Improving civil enforcement processes for financial sanctions - OFSI consults - 22 July 2025
The Office of Financial Sanctions Implementation (OFSI) has published a consultation paper on proposed measures to enhance the effectiveness of its enforcement processes. OFSI has identified revisions that could enable it to resolve cases more efficiently, improve the delivery of public enforcement actions and reduce burdens on OFSI and on subject firms or individuals.
- The paper seeks views on proposed changes that would, among other things:
- provide more guidance on how OFSI assesses cases, including through publishing a new assessment matrix;
- introduce an early account scheme to enable subjects (in appropriate cases) of an OFSI investigation to provide a complete factual account of the matters under investigation;
- streamline the enforcement process for information, reporting and licensing offences; and
- revise the statutory maximum penalties for financial sanctions breaches.

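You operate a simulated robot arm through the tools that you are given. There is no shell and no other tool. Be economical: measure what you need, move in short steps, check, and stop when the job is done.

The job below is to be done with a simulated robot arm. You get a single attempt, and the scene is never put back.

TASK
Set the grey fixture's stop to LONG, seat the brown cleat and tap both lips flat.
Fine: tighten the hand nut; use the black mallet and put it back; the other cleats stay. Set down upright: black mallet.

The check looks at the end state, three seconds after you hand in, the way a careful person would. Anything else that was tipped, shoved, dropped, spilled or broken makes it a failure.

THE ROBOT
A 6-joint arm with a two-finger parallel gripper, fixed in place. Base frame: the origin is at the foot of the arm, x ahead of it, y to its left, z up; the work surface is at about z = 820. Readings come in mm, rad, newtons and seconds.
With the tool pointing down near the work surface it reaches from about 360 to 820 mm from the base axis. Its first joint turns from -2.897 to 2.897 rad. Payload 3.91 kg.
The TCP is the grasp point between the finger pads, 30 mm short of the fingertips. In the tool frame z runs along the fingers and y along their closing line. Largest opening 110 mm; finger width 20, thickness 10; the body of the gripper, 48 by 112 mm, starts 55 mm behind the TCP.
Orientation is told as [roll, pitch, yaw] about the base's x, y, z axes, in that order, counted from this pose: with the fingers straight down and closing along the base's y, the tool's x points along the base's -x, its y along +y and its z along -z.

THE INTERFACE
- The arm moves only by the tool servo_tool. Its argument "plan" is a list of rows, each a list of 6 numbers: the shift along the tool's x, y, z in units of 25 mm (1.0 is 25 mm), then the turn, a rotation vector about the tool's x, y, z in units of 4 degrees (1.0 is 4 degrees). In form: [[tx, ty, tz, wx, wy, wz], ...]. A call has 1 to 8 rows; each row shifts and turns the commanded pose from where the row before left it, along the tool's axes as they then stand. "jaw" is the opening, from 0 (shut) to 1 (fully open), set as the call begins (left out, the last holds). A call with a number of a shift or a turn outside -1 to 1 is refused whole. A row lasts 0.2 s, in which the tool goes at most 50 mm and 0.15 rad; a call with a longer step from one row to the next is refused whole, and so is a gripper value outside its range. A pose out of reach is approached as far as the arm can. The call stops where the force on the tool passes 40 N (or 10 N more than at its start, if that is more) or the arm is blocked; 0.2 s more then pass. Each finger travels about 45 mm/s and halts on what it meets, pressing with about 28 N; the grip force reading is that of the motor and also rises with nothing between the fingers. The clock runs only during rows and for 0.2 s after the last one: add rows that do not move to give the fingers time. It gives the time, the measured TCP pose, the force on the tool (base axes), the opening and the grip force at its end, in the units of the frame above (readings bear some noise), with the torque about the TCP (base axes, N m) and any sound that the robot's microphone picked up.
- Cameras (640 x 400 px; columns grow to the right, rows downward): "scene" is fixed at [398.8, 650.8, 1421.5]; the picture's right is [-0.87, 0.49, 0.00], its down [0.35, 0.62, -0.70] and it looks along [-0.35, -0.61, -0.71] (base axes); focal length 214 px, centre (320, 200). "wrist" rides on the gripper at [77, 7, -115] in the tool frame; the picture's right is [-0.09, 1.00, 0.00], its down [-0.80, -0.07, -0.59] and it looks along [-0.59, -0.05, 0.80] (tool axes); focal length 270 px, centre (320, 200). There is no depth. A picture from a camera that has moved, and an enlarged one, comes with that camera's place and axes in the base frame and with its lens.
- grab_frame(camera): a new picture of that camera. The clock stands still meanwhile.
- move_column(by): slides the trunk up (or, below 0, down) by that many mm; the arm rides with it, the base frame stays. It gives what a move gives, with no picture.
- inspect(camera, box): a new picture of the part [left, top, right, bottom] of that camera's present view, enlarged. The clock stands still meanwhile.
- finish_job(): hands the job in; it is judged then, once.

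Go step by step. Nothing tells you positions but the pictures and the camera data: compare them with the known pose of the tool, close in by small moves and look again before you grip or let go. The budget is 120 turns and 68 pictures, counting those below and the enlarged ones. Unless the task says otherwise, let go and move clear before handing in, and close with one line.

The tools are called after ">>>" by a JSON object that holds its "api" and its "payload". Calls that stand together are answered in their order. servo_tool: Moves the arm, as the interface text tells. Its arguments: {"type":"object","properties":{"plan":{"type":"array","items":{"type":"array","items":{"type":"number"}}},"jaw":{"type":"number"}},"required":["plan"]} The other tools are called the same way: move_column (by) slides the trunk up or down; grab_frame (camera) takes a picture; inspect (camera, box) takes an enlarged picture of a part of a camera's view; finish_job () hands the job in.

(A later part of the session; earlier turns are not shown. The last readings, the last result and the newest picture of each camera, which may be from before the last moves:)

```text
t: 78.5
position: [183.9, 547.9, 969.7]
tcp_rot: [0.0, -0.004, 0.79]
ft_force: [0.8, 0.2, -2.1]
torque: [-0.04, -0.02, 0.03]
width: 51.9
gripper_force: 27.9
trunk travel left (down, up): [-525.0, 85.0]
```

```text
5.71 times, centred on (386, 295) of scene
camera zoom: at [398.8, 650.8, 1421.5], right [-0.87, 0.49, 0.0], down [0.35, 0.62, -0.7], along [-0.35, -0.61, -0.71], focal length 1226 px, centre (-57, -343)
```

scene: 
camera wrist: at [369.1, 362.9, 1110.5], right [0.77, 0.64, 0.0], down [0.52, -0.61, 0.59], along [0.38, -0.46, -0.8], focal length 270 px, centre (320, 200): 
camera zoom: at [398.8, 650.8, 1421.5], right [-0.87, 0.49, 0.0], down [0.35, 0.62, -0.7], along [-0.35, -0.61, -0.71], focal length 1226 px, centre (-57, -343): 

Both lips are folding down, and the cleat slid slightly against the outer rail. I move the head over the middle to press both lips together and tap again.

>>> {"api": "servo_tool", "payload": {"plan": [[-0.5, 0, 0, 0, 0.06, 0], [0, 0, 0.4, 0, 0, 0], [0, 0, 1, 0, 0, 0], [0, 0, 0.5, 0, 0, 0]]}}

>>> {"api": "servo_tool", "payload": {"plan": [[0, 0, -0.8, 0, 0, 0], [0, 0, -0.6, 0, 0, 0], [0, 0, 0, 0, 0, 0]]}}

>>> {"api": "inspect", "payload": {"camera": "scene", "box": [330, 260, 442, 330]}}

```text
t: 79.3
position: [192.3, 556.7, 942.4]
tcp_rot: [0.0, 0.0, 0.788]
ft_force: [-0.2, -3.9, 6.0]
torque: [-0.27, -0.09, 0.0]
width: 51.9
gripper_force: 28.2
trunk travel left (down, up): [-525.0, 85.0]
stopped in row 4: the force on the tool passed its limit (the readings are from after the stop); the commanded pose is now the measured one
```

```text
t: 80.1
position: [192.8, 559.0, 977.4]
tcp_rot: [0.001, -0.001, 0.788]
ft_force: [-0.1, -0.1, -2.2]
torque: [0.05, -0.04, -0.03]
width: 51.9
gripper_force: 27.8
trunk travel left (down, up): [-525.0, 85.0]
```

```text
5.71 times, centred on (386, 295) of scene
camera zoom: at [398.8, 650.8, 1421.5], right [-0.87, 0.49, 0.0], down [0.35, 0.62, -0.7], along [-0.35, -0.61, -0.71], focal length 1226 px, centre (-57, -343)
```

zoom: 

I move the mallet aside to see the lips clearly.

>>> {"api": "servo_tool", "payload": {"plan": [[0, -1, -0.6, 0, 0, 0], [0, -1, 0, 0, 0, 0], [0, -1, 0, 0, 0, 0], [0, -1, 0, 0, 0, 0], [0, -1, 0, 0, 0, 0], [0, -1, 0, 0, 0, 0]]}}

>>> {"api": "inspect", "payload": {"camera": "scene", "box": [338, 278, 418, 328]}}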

OFSI is not proposing any changes to the criminal enforcement of financial sanctions breaches or the civil enforcement of breaches of non-financial sanctions (such as trade or transport sanctions). Comments are welcomed by 13 October 2025. OFSI intends to hold a virtual event to discuss the consultation with interested stakeholders, and will provide further details in due course.
This material is provided for general information only. It does not constitute legal or other professional advice.